# Start of Dataset extract
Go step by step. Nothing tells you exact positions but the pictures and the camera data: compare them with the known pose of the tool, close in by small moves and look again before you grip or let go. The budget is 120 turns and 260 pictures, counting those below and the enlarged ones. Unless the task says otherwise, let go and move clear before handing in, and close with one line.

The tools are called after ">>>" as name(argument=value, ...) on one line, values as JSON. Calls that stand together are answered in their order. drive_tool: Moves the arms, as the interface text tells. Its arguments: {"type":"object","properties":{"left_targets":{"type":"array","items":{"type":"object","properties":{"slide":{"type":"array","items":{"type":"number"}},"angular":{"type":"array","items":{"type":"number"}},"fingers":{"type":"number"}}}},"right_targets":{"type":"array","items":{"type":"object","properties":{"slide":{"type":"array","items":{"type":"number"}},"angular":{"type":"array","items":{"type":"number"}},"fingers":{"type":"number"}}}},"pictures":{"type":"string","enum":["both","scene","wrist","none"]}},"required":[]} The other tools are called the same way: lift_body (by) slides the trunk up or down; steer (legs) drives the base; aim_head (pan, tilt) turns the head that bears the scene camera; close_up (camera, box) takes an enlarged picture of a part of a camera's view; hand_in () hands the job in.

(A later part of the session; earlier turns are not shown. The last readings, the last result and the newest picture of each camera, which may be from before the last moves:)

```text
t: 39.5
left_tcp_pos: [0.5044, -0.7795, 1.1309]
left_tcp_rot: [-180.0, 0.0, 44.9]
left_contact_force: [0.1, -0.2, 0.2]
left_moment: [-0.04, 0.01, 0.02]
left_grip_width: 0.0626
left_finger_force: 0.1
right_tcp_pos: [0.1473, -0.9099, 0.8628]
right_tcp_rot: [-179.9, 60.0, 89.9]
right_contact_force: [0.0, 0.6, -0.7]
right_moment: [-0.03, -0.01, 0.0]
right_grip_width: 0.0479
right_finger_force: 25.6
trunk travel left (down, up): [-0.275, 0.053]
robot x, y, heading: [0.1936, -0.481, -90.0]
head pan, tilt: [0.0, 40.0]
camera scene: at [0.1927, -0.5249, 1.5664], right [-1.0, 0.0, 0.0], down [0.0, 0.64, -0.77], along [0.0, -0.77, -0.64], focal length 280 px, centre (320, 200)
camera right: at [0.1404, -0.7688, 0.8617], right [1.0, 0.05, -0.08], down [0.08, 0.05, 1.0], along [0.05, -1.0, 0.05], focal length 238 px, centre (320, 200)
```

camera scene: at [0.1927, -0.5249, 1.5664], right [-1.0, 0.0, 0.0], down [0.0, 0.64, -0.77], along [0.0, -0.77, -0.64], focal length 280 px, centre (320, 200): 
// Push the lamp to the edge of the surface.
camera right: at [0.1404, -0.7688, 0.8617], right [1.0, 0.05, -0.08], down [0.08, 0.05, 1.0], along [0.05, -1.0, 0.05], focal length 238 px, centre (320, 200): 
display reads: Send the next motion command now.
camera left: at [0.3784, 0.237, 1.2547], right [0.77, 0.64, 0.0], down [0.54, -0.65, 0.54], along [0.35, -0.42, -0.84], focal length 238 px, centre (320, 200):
# End of Dataset extract
Extract each line from the listing above, please, and repeat it exactly.

Correct result ->
Go step by step. Nothing tells you exact positions but the pictures and the camera data: compare them with the known pose of the tool, close in by small moves and look again before you grip or let go. The budget is 120 turns and 260 pictures, counting those below and the enlarged ones. Unless the task says otherwise, let go and move clear before handing in, and close with one line.

The tools are called after ">>>" as name(argument=value, ...) on one line, values as JSON. Calls that stand together are answered in their order. drive_tool: Moves the arms, as the interface text tells. Its arguments: {"type":"object","properties":{"left_targets":{"type":"array","items":{"type":"object","properties":{"slide":{"type":"array","items":{"type":"number"}},"angular":{"type":"array","items":{"type":"number"}},"fingers":{"type":"number"}}}},"right_targets":{"type":"array","items":{"type":"object","properties":{"slide":{"type":"array","items":{"type":"number"}},"angular":{"type":"array","items":{"type":"number"}},"fingers":{"type":"number"}}}},"pictures":{"type":"string","enum":["both","scene","wrist","none"]}},"required":[]} The other tools are called the same way: lift_body (by) slides the trunk up or down; steer (legs) drives the base; aim_head (pan, tilt) turns the head that bears the scene camera; close_up (camera, box) takes an enlarged picture of a part of a camera's view; hand_in () hands the job in.

(A later part of the session; earlier turns are not shown. The last readings, the last result and the newest picture of each camera, which may be from before the last moves:)

```text
t: 39.5
left_tcp_pos: [0.5044, -0.7795, 1.1309]
left_tcp_rot: [-180.0, 0.0, 44.9]
left_contact_force: [0.1, -0.2, 0.2]
left_moment: [-0.04, 0.01, 0.02]
left_grip_width: 0.0626
left_finger_force: 0.1
right_tcp_pos: [0.1473, -0.9099, 0.8628]
right_tcp_rot: [-179.9, 60.0, 89.9]
right_contact_force: [0.0, 0.6, -0.7]
right_moment: [-0.03, -0.01, 0.0]
right_grip_width: 0.0479
right_finger_force: 25.6
trunk travel left (down, up): [-0.275, 0.053]
robot x, y, heading: [0.1936, -0.481, -90.0]
head pan, tilt: [0.0, 40.0]
camera scene: at [0.1927, -0.5249, 1.5664], right [-1.0, 0.0, 0.0], down [0.0, 0.64, -0.77], along [0.0, -0.77, -0.64], focal length 280 px, centre (320, 200)
camera right: at [0.1404, -0.7688, 0.8617], right [1.0, 0.05, -0.08], down [0.08, 0.05, 1.0], along [0.05, -1.0, 0.05], focal length 238 px, centre (320, 200)
```

camera scene: at [0.1927, -0.5249, 1.5664], right [-1.0, 0.0, 0.0], down [0.0, 0.64, -0.77], along [0.0, -0.77, -0.64], focal length 280 px, centre (320, 200): 
// Push the lamp to the edge of the surface.
camera right: at [0.1404, -0.7688, 0.8617], right [1.0, 0.05, -0.08], down [0.08, 0.05, 1.0], along [0.05, -1.0, 0.05], focal length 238 px, centre (320, 200): 
display reads: Send the next motion command now.
camera left: at [0.3784, 0.237, 1.2547], right [0.77, 0.64, 0.0], down [0.54, -0.65, 0.54], along [0.35, -0.42, -0.84], focal length 238 px, centre (320, 200):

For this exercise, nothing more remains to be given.